Milli Eğitim Şurasına açık mektup-4

Halil KÖPRÜCÜOĞLU

Münih Teknik Üniversitesinden Fizikçi Prof. Ulrich Walter, bir ilmi makalesinde kâinatta TESADÜFÜN asla mümkün olmadığını anlatmıştır.

“Bizim varlık sebebimiz tamamiyle tesadüf mü yoksa Vücubiyet midir? Kainatın çok ince hesaplarla bize göre ayarlandığı görülüyor ki bu aslında tesadüfü devre dışı bırakıyor…” demektedir.

Biyolojik olarak çok yüksek komplike varlıklar olan biz insanların çok belirli özelliklere sahip bir kânata ihtiyacı vardır. İçinde yaşadığımız dünya tam da varlığımızı sürdürebilecek özelliklere sahiptir.

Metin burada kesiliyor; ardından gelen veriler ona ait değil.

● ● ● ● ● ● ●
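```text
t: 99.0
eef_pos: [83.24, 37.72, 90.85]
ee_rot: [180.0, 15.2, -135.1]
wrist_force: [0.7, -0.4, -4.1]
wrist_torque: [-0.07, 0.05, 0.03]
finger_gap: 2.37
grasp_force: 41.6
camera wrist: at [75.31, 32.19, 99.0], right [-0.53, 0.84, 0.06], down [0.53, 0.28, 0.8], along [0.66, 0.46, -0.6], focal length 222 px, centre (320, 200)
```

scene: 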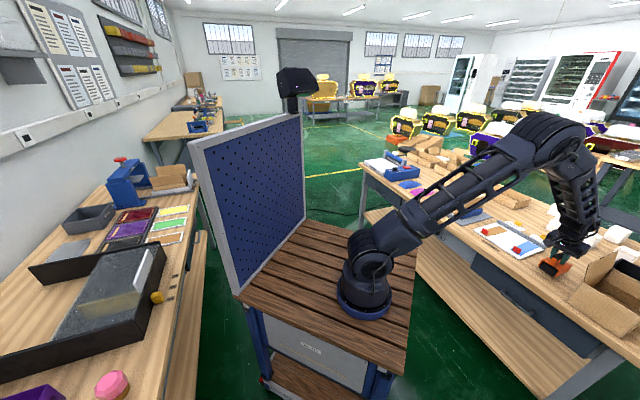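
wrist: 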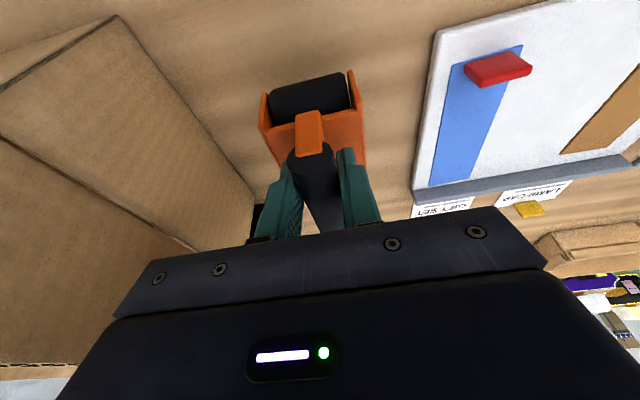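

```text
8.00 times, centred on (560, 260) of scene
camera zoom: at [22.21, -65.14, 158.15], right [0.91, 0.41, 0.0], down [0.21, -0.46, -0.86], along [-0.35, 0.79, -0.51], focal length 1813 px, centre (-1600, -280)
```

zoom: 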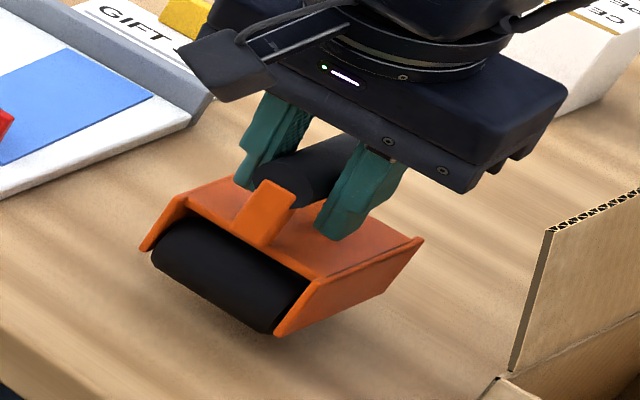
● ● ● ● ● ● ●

Dünyamızı idare eden güçler, atom enerjisi, elektro manyetik dalgalı elektrik gücü, zayıf atom gücü ve çekim gücü (gravitasyon)’dur…

Burada verilen 1 şiddetinde atom enerjisi gücü genel olarak mukayese amaçlı kullanılır. Elektrik gücü, atom enerji gücünden 100 defa daha azdır ve elektro-manyetik dalgalar da elektrik gücünden 100 defa daha azdır. Gravitasyon-çekim gücü farklı bir alanda tesirini göstermektedir. Bu çekim gücü o kadar zayıftır ki, bazı zerreler için hiç bir şey ifade etmez. Buna karşılık onun da elektrik gücü gibi, prensipte sonsuz bir yayılma gücü vardır. Atom enerjisi ve zayıf güç mikroskobik aralıklarla tesirini göstermektedir…

Hiçbir insan diğer bir insan tarafından elektrik olarak çekmez ve itmezler.

Buna karşılık gravitasyon gücü daima çekicidir, yani her zaman additiftir, yani dünya veya daha büyük kütlelerde dominantlığını makro-kozmosta gösterir.

​Fakat atomlardaki bu çok küçük güçlerde en küçük bir değişim her şeyin yok olması için yeterlidir…

Ellerini başına koy ve düşün: Bu kesinlikle tesadüf olamaz. Eğer 6600 milyon kâinatlar olsaydı. Sadece bu kâinatlardan birisinde güç dengeleri birbiriyle öyle uyumlu olacak, ta ki bizim hayatımız ortaya çıksın. İşte tam tamına bu kâinat bizim kâinatımızdır. 
Bunun yanında, ortalama 14 milyonda bir ihtimalle, lotoda 6 tutturabilmek, daha sönük kalır.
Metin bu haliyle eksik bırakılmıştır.